Herzlichen Glückwunsch! Die Digitalisierung wurde im vergangenen Jahr 50 Jahre alt. Im Jahr 1971 setzte der Versand der ersten E-Mail nichtsahnend eine neue industrielle Revolution in Gang, die, ganz im Sinne des Mooreschen Gesetzes, scheinbar unendlich an Geschwindigkeit und Komplexität gewinnt. Dabei soll sie im Rahmen der Digitalisierung gemäß aller Verheißungen aus dem Silicon Valley eigentlich das Gegenteil bewirken: nämlich Dinge vereinfachen, automatisieren und transparenter machen. Der selbst ernannte Effizienzweltmeister Deutschland hinkt leider im Wettkampf um die besten digitalen Lösungen nach wie vor hinterher. Wir haben zwar in einigen Nischen echte (Hidden) Champions, aber unter den großen Tech-Konzernen findet sich nach wie vor nur die SAP im Reigen der globalen Prominenz. Und auch laut einer aktuellen IFO-Studie, dümpelt Exportweltmeister Deutschland im digitalen Mittelfeld. Ein Grund hierfür mag sich in der deutschen Wirtschaftsgeschichte wiederfinden, mit stark industrieller Prägung. Über Jahrzehnte haben wir gelernt, bestehende Lösungen immer weiter zu verbessern, ohne das große Ganze jemals in Frage zu stellen. Der langjährige Erfolg dieses Weges hat jedoch unsere Fähigkeit, Dinge radikal und komplett neu zu denken und demnach zu handeln komplett verkümmern lassen. Wir denken komplexe Dinge einfach nicht End-to-End oder gar von Grund auf neu – beides Grundprinzipien einer erfolgreichen digitalen Transformation.

Woran es dann in der Praxis meist hapert, zeigt das Beispiel Prozessdigitalisierung, der heilige Gral in unserem Digitalisierungsverständnis.

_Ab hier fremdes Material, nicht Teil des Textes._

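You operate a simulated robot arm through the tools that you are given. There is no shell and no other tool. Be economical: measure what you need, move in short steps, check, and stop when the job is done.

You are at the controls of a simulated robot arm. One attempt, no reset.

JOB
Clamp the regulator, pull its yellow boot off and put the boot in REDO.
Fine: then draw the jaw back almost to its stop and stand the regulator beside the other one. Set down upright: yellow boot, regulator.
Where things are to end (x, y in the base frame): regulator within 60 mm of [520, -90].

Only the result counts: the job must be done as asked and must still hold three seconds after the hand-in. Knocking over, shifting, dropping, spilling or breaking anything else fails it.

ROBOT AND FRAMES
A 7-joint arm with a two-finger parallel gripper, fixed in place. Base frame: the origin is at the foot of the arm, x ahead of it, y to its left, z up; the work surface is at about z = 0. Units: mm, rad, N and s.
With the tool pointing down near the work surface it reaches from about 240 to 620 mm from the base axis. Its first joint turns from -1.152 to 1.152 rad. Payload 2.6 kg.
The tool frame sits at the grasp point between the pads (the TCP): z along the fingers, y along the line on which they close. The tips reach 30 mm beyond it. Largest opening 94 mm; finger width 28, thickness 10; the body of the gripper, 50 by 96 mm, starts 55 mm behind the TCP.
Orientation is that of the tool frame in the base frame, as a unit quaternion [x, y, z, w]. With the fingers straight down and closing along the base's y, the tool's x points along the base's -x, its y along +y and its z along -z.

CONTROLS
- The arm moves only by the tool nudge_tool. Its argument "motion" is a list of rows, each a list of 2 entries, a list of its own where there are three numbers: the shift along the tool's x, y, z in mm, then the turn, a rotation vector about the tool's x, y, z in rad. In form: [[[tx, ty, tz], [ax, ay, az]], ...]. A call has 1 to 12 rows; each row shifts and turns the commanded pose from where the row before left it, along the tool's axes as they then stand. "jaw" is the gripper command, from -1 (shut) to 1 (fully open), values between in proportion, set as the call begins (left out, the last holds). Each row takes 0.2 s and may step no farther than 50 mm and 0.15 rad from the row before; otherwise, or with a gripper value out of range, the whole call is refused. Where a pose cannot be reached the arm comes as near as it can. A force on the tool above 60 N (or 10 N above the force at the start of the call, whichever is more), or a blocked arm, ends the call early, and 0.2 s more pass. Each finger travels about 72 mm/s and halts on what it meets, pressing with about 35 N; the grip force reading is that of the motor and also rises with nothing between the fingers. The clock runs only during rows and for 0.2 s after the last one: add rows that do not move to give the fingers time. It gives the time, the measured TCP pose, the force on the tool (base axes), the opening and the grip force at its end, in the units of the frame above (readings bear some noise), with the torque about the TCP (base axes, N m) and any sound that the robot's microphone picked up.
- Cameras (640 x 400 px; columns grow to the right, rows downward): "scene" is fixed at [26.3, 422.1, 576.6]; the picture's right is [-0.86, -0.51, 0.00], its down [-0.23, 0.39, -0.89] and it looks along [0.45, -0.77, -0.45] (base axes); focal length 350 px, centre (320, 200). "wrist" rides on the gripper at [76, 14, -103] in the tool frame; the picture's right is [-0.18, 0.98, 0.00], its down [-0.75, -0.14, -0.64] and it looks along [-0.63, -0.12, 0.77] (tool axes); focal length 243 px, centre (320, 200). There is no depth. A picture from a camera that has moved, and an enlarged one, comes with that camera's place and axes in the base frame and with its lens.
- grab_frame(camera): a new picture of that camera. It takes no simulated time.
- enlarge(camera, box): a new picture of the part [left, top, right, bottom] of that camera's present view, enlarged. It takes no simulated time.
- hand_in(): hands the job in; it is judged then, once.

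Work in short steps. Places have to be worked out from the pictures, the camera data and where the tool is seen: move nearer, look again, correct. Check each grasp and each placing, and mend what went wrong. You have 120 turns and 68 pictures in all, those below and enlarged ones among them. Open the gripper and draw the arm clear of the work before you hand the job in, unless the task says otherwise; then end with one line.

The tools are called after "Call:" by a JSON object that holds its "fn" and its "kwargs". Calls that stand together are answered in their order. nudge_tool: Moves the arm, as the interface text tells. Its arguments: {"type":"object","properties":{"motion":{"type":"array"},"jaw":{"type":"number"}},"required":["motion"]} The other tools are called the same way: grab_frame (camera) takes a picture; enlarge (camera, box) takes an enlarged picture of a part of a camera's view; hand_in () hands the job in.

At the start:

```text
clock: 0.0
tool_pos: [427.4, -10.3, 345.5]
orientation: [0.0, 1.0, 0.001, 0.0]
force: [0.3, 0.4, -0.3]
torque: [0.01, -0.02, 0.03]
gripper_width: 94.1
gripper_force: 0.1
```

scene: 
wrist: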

Die deutsche Technikbrille; Fluch und Segen zugleich

Unser Blick auf das Thema Prozessdigitalisierung ist häufig und historisch bedingt viel zu eindimensional und rein auf die technische Dimension beschränkt. Dabei hat doch bereits im Jahr 1965 Harold Leavitt die vier relevanten Handlungsebenen für Unternehmen klar herausgearbeitet: Aufgabe, Technik, Mensch und Organisationsstruktur. Dabei liegt der Fokus auf den Beziehungen und Abhängigkeiten dieser vier Parameter untereinander, die nur bei gemeinsamer Betrachtung zum Erfolg führen können.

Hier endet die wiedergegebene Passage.